Brazil’s model has similarities to Germany’s, with the government carrying out public auctions for contracts and putting out favorable investment terms for foreign companies looking to set up renewable energy projects. Spain was doing well as wind became its largest source of power generation in April 2013, but economic woes have seen Madrid begin to double back on its commitments.

Political gridlock in Washington, D.C. means renewable energy in the U.S. has been boosted by state and private efforts. Arizona now has the biggest solar power plant in the world, while California has the largest geothermal plant in the country.

In Mexico, the country’s solar potential and the improving cost-effectiveness of PV technology has seen projects like the 30MW Aura Solar I crop up.

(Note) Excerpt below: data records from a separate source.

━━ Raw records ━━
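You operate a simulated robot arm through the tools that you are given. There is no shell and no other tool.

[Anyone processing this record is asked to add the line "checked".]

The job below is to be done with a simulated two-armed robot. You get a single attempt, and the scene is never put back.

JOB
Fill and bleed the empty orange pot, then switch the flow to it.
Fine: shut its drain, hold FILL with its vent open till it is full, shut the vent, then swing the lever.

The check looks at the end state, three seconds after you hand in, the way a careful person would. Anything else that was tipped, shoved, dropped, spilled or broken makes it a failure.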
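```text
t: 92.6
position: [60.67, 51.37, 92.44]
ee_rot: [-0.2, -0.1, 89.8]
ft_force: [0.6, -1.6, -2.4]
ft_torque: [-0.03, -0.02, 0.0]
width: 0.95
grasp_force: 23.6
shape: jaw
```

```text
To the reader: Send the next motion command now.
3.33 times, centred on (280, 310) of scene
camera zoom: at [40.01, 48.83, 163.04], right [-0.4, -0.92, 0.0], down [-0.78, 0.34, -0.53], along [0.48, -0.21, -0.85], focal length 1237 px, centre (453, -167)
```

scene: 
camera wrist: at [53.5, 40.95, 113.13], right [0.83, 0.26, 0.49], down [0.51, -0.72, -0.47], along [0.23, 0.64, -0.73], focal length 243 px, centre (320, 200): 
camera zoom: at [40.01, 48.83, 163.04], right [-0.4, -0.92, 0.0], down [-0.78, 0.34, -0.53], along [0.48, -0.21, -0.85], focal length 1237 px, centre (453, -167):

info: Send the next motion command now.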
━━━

But the national electricity regulator, CFE, has been slammed for taking up to six months to connect residential PV installations to the grid.

Perhaps the most ambitious plans come from China, which is busy working to transform its reputation from an energy pariah to a respected renewable leader. However, these are being mandated at a central level, with little to no attention being paid to the opinions of the Chinese public.

And there’s the rub. The German public is a willing participant in the government’s efforts, happy to face higher bills in exchange for a cleaner and more energy-efficient future, paying an average of 90 euros a month in 2013. It is true that Germans’ power bills are the highest in Europe, but the trade-off is known, increases are announced and negotiated months in advance, and surprises are few.

In the UK, which was proud of having among the lowest electricity rates in the EU, the government has been hard-pressed to explain to customers just why Scottish Power, Southern Electric, and British Gas have all raised prices, while the Labour Party has promised a 20-month price freeze if it wins 2015 elections.

The UK has left its coal and nuclear infrastructure to stagnate, reversed Blair-era commitments to renewable sources and opened vast swathes of the country to fracking exploration.

Ask them, and Germans might tell you that a pricey electricity bill might actually save everyone from a few headaches down the line.